__Task A__.
Set down the passage to read as it stands from "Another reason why" to "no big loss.", and nothing more.
__Task B__.
How does the passage to read go on? Write the next part.

__Passage to read__.
Don't bother with the extended cut portion of the set.
The extended cut is not on a disc. Which is pretty freaking stupid, considering that the product is physical media. To get the extended cut, they give you a code to redeem it! It's not even on a disc, even though you're buying a disc! THAT is lazy and stupid, I think. I watched the extended cut, the added stuff does nothing to further the story or offer background info, character development... I wasn't expecting stuff like The Hobbit or The Lord of the Rings level of difference, but the new scenes are 20 seconds - 2 minutes long each. We're talking less than what was added to extended version of the first Hobbit movie. Not only did they drop the ball on how to access that version of the film, but I would like to add the following points:
1) the opening title where you see the name of the movie, in the movie, they slapped "extended cut" right there.
2) every time there's new footage it says "deleted scene" hardcoded in the bottom corner of the screen. So the way they handled the extended cut is very lazy and stupid.
3) not all of the deleted scenes are included in the extended cut.
In short, the extended cut is a waste. Don't go out of your way to see it, is what I mean.
Another reason why I'll wait for 5 movie set, or if there is none, get them all at once (or if all at once is cheaper). If that set doesn't include the extended cut, no big loss.

__Material__.
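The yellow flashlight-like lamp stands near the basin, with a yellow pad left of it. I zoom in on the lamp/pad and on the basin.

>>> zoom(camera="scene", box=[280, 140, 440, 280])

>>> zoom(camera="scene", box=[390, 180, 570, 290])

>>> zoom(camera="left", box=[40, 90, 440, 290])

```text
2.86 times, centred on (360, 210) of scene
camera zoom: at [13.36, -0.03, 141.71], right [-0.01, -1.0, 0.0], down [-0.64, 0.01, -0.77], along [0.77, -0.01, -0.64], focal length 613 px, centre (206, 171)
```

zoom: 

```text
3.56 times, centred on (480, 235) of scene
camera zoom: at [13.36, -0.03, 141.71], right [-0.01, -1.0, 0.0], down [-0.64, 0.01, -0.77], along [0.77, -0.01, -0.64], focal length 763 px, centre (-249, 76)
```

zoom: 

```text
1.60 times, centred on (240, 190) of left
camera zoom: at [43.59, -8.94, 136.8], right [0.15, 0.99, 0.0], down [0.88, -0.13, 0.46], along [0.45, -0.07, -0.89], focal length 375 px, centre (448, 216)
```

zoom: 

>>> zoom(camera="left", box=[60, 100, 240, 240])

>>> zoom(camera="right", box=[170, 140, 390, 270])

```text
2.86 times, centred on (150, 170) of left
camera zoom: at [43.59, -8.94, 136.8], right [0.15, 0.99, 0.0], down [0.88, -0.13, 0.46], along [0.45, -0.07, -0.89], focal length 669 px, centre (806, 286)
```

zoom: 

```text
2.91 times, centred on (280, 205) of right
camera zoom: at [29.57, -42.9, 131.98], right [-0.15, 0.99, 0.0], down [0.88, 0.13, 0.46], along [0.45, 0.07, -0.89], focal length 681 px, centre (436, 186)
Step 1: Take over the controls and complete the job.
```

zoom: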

__Task answer A__.
Another reason why I'll wait for 5 movie set, or if there is none, get them all at once (or if all at once is cheaper). If that set doesn't include the extended cut, no big loss.

__Task answer B__.
Sometimes an extended, director's, or alternate version of a film can save it from disaster, or improve on an already excellent film. Some notable examples of this include: The Lord of the Rings, Kingdom of Heaven, Once Upon a Time in America, Blade Runner (The Final Cut), and The Hobbit to name a few.
Please note, I'm not saying that The Crimes of Grindelwald is a bad movie (it's not, I liked it - I'll do a review someday soon) and I'm not telling you to not get the blu-ray or 4K version (personally I'm waiting for the boxed set and wouldn't be surprised if some are too) but rather, the way that the extended cut was handled and packaged was extremely stupid on Warner Bros.' part.
Another way to think of it, is imagine if you buy a vinyl record, and some extra content is promoted and marketed to be inside the release. Instead of putting that material onto an LP, they give you a download coupon for it...which defeats the purpose of buying the physical product to begin with. (I'm not referring to them giving you a code to download the album you also have a physical copy of)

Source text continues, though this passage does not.